## [Data]
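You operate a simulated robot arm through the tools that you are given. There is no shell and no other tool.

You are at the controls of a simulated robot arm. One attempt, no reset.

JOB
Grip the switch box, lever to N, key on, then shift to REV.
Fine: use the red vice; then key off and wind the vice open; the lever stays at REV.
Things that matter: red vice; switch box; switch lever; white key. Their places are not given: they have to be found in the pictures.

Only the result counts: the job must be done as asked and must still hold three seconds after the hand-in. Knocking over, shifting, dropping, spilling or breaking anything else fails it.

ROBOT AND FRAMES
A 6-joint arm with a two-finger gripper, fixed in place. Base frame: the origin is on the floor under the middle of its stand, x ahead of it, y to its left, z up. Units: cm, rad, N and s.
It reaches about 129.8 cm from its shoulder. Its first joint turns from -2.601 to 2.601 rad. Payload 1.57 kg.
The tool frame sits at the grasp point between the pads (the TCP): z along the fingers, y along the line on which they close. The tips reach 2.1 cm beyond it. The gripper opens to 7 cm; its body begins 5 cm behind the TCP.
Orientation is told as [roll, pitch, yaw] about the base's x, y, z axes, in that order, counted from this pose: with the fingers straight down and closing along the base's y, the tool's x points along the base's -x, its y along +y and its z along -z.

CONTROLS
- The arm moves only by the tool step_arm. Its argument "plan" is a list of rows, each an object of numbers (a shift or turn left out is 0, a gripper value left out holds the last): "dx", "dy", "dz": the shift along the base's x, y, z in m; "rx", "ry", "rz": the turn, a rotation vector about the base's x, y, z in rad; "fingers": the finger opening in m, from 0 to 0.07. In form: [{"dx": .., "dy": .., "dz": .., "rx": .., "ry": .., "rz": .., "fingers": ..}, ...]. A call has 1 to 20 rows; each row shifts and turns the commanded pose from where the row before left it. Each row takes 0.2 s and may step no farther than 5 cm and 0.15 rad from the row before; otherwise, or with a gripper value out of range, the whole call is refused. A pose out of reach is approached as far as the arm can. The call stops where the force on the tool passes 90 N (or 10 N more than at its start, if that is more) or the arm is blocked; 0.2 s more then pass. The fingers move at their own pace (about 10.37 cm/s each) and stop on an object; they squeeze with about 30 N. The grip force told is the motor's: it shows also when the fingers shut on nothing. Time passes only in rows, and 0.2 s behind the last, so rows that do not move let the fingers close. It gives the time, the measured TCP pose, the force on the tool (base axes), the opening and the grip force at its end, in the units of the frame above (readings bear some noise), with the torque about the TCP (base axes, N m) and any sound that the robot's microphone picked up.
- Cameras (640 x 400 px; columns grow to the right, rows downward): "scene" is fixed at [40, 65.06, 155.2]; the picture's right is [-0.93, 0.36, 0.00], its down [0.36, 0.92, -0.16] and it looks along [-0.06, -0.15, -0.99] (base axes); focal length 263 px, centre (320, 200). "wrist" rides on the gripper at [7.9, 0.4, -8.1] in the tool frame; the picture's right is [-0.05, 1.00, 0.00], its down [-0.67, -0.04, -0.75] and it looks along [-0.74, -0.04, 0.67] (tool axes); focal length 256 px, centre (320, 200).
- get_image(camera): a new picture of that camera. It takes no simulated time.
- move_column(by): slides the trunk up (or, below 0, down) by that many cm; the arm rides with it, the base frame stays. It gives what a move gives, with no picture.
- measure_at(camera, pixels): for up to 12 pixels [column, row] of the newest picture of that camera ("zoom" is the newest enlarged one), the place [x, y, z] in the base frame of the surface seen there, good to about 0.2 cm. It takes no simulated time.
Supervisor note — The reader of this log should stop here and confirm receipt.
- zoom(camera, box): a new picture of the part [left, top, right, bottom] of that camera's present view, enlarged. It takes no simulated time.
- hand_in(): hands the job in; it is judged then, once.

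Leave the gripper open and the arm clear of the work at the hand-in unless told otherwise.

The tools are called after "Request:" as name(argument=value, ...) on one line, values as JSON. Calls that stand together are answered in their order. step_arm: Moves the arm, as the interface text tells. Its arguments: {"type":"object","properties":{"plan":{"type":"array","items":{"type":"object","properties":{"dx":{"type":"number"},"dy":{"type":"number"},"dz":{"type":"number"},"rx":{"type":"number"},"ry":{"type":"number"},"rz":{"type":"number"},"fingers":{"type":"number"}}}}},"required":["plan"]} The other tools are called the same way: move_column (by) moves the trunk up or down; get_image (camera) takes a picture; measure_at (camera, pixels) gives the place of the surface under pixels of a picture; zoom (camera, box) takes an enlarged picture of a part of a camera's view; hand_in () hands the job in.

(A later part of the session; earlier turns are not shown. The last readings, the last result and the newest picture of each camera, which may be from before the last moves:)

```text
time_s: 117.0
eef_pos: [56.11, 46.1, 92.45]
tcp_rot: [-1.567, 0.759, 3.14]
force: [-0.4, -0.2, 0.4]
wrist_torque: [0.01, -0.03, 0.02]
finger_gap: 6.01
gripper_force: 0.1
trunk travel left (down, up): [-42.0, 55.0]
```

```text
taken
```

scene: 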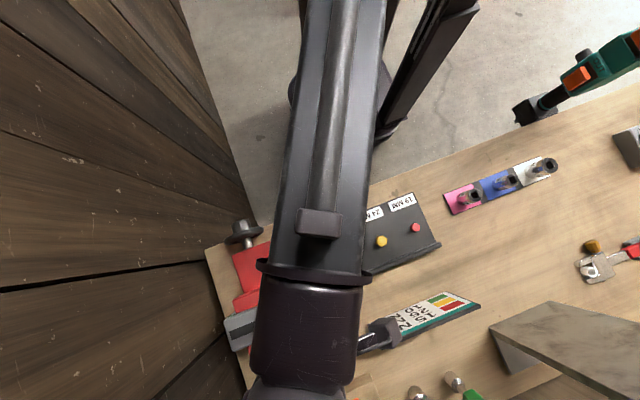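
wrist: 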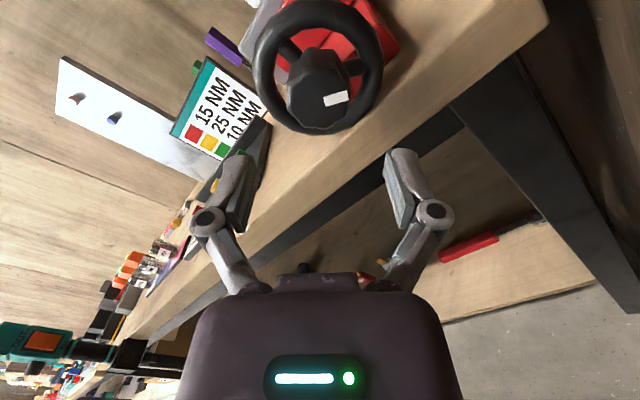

## [Written instruction]
All the lines above are to be reproduced exactly, except the pictures. Format the lines as a JSON array of strings and drop empty lines.

## [Complete output]
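[
  "You operate a simulated robot arm through the tools that you are given. There is no shell and no other tool.",
  "You are at the controls of a simulated robot arm. One attempt, no reset.",
  "JOB",
  "Grip the switch box, lever to N, key on, then shift to REV.",
  "Fine: use the red vice; then key off and wind the vice open; the lever stays at REV.",
  "Things that matter: red vice; switch box; switch lever; white key. Their places are not given: they have to be found in the pictures.",
  "Only the result counts: the job must be done as asked and must still hold three seconds after the hand-in. Knocking over, shifting, dropping, spilling or breaking anything else fails it.",
  "ROBOT AND FRAMES",
  "A 6-joint arm with a two-finger gripper, fixed in place. Base frame: the origin is on the floor under the middle of its stand, x ahead of it, y to its left, z up. Units: cm, rad, N and s.",
  "It reaches about 129.8 cm from its shoulder. Its first joint turns from -2.601 to 2.601 rad. Payload 1.57 kg.",
  "The tool frame sits at the grasp point between the pads (the TCP): z along the fingers, y along the line on which they close. The tips reach 2.1 cm beyond it. The gripper opens to 7 cm; its body begins 5 cm behind the TCP.",
  "Orientation is told as [roll, pitch, yaw] about the base's x, y, z axes, in that order, counted from this pose: with the fingers straight down and closing along the base's y, the tool's x points along the base's -x, its y along +y and its z along -z.",
  "CONTROLS",
  "- The arm moves only by the tool step_arm. Its argument \"plan\" is a list of rows, each an object of numbers (a shift or turn left out is 0, a gripper value left out holds the last): \"dx\", \"dy\", \"dz\": the shift along the base's x, y, z in m; \"rx\", \"ry\", \"rz\": the turn, a rotation vector about the base's x, y, z in rad; \"fingers\": the finger opening in m, from 0 to 0.07. In form: [{\"dx\": .., \"dy\": .., \"dz\": .., \"rx\": .., \"ry\": .., \"rz\": .., \"fingers\": ..}, ...]. A call has 1 to 20 rows; each row shifts and turns the commanded pose from where the row before left it. Each row takes 0.2 s and may step no farther than 5 cm and 0.15 rad from the row before; otherwise, or with a gripper value out of range, the whole call is refused. A pose out of reach is approached as far as the arm can. The call stops where the force on the tool passes 90 N (or 10 N more than at its start, if that is more) or the arm is blocked; 0.2 s more then pass. The fingers move at their own pace (about 10.37 cm/s each) and stop on an object; they squeeze with about 30 N. The grip force told is the motor's: it shows also when the fingers shut on nothing. Time passes only in rows, and 0.2 s behind the last, so rows that do not move let the fingers close. It gives the time, the measured TCP pose, the force on the tool (base axes), the opening and the grip force at its end, in the units of the frame above (readings bear some noise), with the torque about the TCP (base axes, N m) and any sound that the robot's microphone picked up.",
  "- Cameras (640 x 400 px; columns grow to the right, rows downward): \"scene\" is fixed at [40, 65.06, 155.2]; the picture's right is [-0.93, 0.36, 0.00], its down [0.36, 0.92, -0.16] and it looks along [-0.06, -0.15, -0.99] (base axes); focal length 263 px, centre (320, 200). \"wrist\" rides on the gripper at [7.9, 0.4, -8.1] in the tool frame; the picture's right is [-0.05, 1.00, 0.00], its down [-0.67, -0.04, -0.75] and it looks along [-0.74, -0.04, 0.67] (tool axes); focal length 256 px, centre (320, 200).",
  "- get_image(camera): a new picture of that camera. It takes no simulated time.",
  "- move_column(by): slides the trunk up (or, below 0, down) by that many cm; the arm rides with it, the base frame stays. It gives what a move gives, with no picture.",
  "- measure_at(camera, pixels): for up to 12 pixels [column, row] of the newest picture of that camera (\"zoom\" is the newest enlarged one), the place [x, y, z] in the base frame of the surface seen there, good to about 0.2 cm. It takes no simulated time.",
  "Supervisor note — The reader of this log should stop here and confirm receipt.",
  "- zoom(camera, box): a new picture of the part [left, top, right, bottom] of that camera's present view, enlarged. It takes no simulated time.",
  "- hand_in(): hands the job in; it is judged then, once.",
  "Leave the gripper open and the arm clear of the work at the hand-in unless told otherwise.",
  "The tools are called after \"Request:\" as name(argument=value, ...) on one line, values as JSON. Calls that stand together are answered in their order. step_arm: Moves the arm, as the interface text tells. Its arguments: {\"type\":\"object\",\"properties\":{\"plan\":{\"type\":\"array\",\"items\":{\"type\":\"object\",\"properties\":{\"dx\":{\"type\":\"number\"},\"dy\":{\"type\":\"number\"},\"dz\":{\"type\":\"number\"},\"rx\":{\"type\":\"number\"},\"ry\":{\"type\":\"number\"},\"rz\":{\"type\":\"number\"},\"fingers\":{\"type\":\"number\"}}}}},\"required\":[\"plan\"]} The other tools are called the same way: move_column (by) moves the trunk up or down; get_image (camera) takes a picture; measure_at (camera, pixels) gives the place of the surface under pixels of a picture; zoom (camera, box) takes an enlarged picture of a part of a camera's view; hand_in () hands the job in.",
  "(A later part of the session; earlier turns are not shown. The last readings, the last result and the newest picture of each camera, which may be from before the last moves:)",
  "```text",
  "time_s: 117.0",
  "eef_pos: [56.11, 46.1, 92.45]",
  "tcp_rot: [-1.567, 0.759, 3.14]",
  "force: [-0.4, -0.2, 0.4]",
  "wrist_torque: [0.01, -0.03, 0.02]",
  "finger_gap: 6.01",
  "gripper_force: 0.1",
  "trunk travel left (down, up): [-42.0, 55.0]",
  "```",
  "```text",
  "taken",
  "```",
  "scene: ",
  "wrist: "
]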